A secondary check: look at the two points on a sketch and identify whether the line goes up or down from left to right. A line that falls from left to right has a negative slope. A line that rises has a positive slope. If your computed slope is positive but the line visually falls, you inverted the fraction — the sign of the result tells you whether you have rise and run in the right positions.
Use the two-point verification: after rearranging and finding the slope, find two points on the line by substituting x = 0 and y = 0 separately into the original equation. Then compute the slope from those two points using the formula and confirm it matches your computed slope.
For 3x − 4y = 12: when x = 0, −4y = 12, y = −3 → point (0, −3). When y = 0, 3x = 12, x = 4 → point (4, 0). Slope from these two points: (0 − (−3)) / (4 − 0) = 3/4. This confirms the rearrangement was correct. If the slope from the two-point check differs from your rearranged answer, an algebra error occurred — recompute.
The shortcut worth memorizing: for Ax + By = C, slope = −A/B directly. For 3x − 4y = 12: A = 3, B = −4. Slope = −3/(−4) = 3/4. Both negatives cancel to give a positive slope. This shortcut is derived from rearranging and can be applied directly once you know it — but the two-point verification remains the fastest way to confirm any slope result on test day.
Perpendicular slopes appear most often in mid-difficulty questions — typically in the 20–35 range of the 50-question section. The most common formats: “what is the slope of a line perpendicular to y = (2/3)x + 5?” or “line AB is perpendicular to line CD; if AB has slope m, what is the slope of CD?” Both require the same two-step operation.

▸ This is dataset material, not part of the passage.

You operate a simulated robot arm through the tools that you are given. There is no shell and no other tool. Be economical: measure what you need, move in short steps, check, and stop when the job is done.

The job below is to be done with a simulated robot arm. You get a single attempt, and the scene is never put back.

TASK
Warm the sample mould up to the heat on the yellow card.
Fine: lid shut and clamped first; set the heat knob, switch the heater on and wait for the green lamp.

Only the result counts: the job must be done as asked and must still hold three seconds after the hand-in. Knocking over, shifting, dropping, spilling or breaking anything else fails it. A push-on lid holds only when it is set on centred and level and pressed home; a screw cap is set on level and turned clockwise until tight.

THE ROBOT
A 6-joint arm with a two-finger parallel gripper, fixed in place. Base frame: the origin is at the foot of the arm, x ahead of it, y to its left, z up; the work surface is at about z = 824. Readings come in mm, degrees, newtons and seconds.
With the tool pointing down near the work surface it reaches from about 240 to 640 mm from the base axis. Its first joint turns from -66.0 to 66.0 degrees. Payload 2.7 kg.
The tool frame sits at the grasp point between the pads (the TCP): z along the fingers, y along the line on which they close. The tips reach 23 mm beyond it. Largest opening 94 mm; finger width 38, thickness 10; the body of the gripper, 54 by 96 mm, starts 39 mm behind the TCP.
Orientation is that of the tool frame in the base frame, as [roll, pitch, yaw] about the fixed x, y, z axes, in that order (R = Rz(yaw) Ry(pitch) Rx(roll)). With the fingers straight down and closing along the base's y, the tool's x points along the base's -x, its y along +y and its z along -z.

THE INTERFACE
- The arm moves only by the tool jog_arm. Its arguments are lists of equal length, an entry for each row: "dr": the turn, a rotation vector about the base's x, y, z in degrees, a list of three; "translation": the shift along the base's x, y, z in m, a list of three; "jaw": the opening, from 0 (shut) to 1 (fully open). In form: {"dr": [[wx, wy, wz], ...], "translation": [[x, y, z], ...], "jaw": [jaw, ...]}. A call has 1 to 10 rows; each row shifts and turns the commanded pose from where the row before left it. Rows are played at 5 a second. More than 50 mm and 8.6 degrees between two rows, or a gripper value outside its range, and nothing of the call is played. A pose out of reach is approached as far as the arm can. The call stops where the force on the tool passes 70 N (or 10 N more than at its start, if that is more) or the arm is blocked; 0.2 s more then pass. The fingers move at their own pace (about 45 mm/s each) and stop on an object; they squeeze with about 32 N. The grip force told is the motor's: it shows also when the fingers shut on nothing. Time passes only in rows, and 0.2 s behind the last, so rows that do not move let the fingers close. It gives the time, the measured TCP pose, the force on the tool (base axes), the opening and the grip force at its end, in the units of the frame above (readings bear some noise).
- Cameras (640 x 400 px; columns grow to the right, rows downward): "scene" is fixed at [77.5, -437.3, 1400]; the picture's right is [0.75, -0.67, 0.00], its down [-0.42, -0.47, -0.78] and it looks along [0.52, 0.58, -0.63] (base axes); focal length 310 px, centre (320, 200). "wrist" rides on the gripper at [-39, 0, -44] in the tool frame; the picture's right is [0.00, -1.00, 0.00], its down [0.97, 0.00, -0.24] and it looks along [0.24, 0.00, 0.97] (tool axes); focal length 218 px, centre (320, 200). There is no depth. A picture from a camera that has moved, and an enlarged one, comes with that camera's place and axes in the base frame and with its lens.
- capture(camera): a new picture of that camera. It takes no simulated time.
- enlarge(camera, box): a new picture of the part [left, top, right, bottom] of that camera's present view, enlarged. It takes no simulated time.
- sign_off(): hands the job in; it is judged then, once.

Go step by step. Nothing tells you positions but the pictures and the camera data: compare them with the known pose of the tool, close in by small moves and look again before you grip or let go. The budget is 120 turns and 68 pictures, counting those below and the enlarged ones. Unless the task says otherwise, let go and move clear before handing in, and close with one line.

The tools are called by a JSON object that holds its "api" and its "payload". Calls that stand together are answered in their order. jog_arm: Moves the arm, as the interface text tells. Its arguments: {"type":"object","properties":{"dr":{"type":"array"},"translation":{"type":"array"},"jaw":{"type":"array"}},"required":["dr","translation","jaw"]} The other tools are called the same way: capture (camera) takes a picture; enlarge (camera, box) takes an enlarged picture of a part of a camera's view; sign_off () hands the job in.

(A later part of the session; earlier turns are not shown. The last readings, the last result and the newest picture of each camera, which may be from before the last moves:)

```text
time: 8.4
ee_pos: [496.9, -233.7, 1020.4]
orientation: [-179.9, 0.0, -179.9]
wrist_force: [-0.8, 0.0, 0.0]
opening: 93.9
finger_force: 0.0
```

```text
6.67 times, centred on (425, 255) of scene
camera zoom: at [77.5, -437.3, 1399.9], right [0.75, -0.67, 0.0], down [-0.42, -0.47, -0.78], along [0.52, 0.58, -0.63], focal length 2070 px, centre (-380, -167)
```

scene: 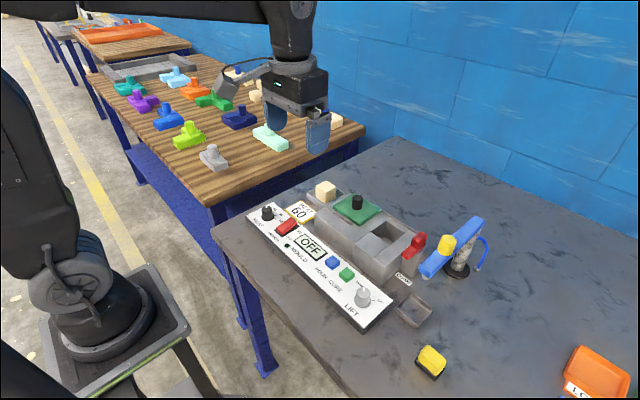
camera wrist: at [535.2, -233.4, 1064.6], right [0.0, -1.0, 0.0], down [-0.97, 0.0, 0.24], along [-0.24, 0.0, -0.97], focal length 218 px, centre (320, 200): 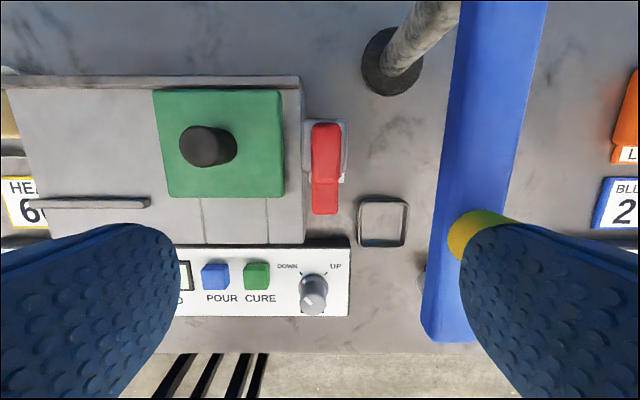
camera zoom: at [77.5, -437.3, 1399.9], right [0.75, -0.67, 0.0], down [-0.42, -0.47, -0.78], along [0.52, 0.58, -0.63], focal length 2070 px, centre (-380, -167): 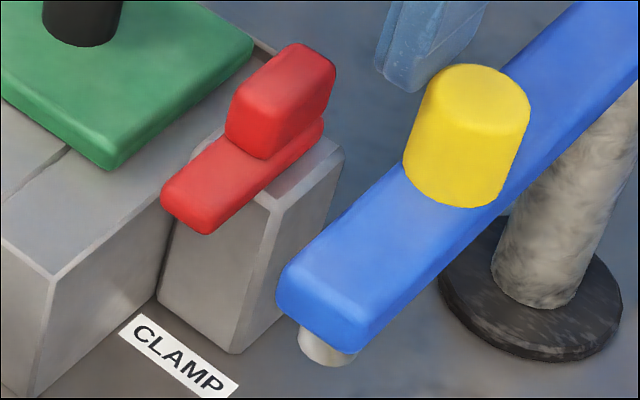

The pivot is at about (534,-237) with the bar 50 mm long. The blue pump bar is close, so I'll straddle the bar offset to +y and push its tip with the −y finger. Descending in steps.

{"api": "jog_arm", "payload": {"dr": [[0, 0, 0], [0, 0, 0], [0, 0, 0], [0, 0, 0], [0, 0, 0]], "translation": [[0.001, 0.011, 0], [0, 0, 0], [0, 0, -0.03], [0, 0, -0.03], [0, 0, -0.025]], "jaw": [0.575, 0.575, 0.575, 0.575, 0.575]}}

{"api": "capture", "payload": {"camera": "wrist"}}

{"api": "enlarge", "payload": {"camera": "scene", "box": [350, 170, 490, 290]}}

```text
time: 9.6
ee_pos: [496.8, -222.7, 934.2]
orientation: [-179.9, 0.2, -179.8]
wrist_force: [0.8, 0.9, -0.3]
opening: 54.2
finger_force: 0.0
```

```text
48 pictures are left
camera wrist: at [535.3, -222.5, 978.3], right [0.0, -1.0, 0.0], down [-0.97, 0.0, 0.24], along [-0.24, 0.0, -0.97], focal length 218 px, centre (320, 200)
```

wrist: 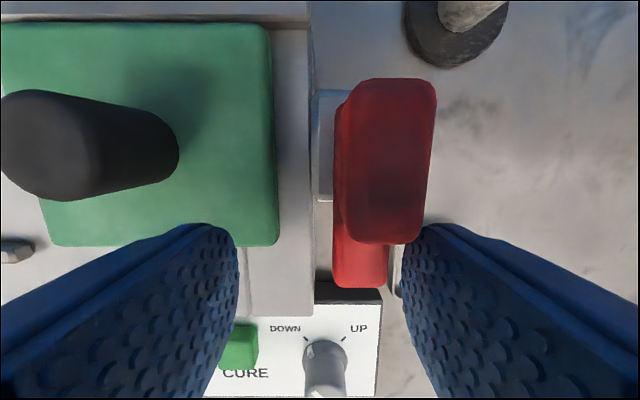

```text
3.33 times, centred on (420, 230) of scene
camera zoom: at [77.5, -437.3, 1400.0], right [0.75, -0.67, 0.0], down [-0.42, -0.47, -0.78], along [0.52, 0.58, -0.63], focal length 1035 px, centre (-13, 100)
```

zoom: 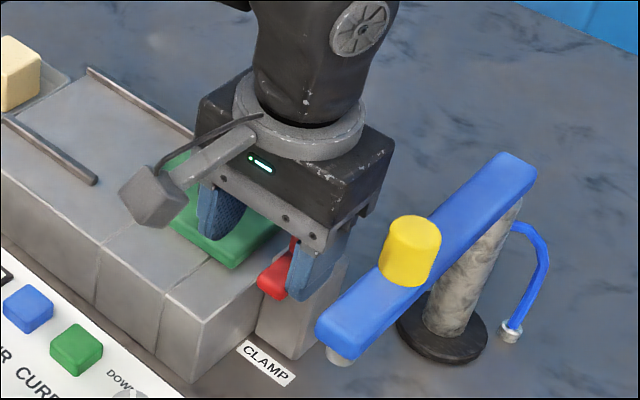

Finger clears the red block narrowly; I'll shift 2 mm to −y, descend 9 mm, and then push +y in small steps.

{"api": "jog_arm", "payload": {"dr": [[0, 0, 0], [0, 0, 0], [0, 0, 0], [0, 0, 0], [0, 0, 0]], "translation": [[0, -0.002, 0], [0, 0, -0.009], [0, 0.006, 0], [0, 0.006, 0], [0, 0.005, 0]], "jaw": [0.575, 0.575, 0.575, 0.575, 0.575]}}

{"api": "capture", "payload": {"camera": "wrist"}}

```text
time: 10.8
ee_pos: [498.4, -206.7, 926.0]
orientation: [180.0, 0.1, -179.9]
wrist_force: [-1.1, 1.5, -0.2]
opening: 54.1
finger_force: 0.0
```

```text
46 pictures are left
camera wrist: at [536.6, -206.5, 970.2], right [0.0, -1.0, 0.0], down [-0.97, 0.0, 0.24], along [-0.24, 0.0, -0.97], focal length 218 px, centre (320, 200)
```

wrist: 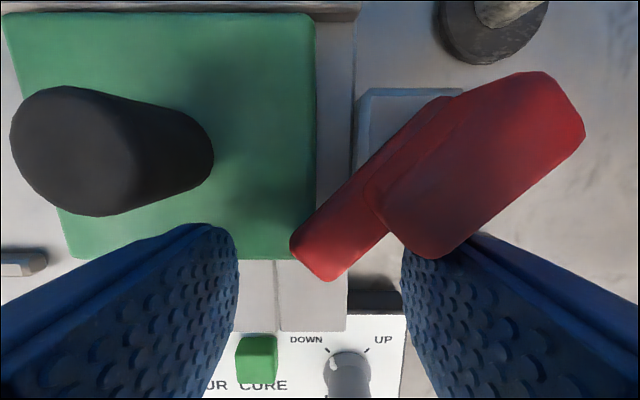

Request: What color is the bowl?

For −4/7 specifically: write it as a fraction (already done). Flip: 7/(−4) = −7/4. Negate: −(−7/4) = 7/4. Perpendicular slope = 7/4. Verify: (−4/7) × (7/4) = −28/28 = −1 ✓. The two negatives — one from the original fraction and one from the negate step — cancel to give a positive perpendicular slope.
Under time pressure, the fastest mental procedure is: “flip the fraction and change the sign of the whole thing.” For −4/7: flip → −7/4; change overall sign → +7/4. The verify step (multiply and check for −1) takes five seconds. If the answer choices include both 7/4 and −7/4, the verify step is the only way to confirm which is correct without second-guessing.
Zero slope — the line is horizontal, meaning y never changes as x changes. The rise is 0, and 0 divided by anything gives 0. The line equation is y = constant (like y = 4 or y = −3). Undefined slope — the line is vertical, meaning x never changes as y changes. The run is 0, and dividing by 0 is undefined. The line equation is x = constant (like x = 2 or x = −5). Horizontal = Zero; Vertical = Undefined.
The memory fix: apply the H-and-V Rule. H-orizontal lines have zero slope — the H reminds you of “horizontal.” Vertical lines have undefined slope. When given two points, check whether the x-coordinates or y-coordinates are the same. Same y → horizontal → slope = 0. Same x → vertical → slope is undefined.
The verify method: plug both points into the slope formula. If the numerator (rise) is 0 and the denominator (run) is non-zero, slope = 0. If the denominator (run) is 0 and the numerator (rise) is non-zero, slope is undefined. The formula gives the answer mechanically — let it do the work rather than trying to remember which is which from memory alone.
Use the Point-Slope Build. Step 1 — compute the slope from the two points using the Rise-Over-Run Setup. Step 2 — substitute the slope and either point into y − y₁ = m(x − x₁). Step 3 — expand and rearrange to y = mx + b form. The constant term b is the y-intercept — read it directly from the equation once rearranged.
For points (2, 3) and (6, 7): slope = (7−3)/(6−2) = 4/4 = 1. Point-slope: y − 3 = 1(x − 2) → y − 3 = x − 2 → y = x + 1. The y-intercept is 1.
Alternative fastest method when answer choices are specific numbers: substitute x = 0 into your equation after finding slope. Since the y-intercept is the y-value when x = 0, and you have the slope and one point, you can compute it as b = y₁ − m·x₁ in one step. For the example above: b = 3 − (1)(2) = 1. This single-line computation works reliably when the slope is clean and the coordinates are integers.
Yes — coordinate geometry questions appear across the full difficulty range, and harder questions (roughly questions 35–50) add two types of complexity. The first is chaining: a single question that requires applying two or more of the six types in sequence — for example, finding the midpoint of a segment, then writing the equation of the perpendicular bisector through that midpoint. Each individual step uses a method from this guide, but the student must recognize the sequence before computing.
The second is embedding: slope or line equation logic placed inside a larger geometry context, such as finding the slope of a tangent to a circle at a given point, or determining whether two described lines are parallel by finding the slope of each through given points. The underlying slope skills are identical to what is covered here — the added difficulty is recognizing that a slope calculation is required within a problem that doesn’t explicitly mention “slope.”
At any difficulty level, the Rearrange-First Rule and the m-and-b Read are the highest-leverage habits. The ACT’s go-to hard slope trap — presenting a standard-form equation and asking for the slope — appears across difficulty bands, not just in easy questions. Students who have automated the rearrangement step do not lose time on it at any question number.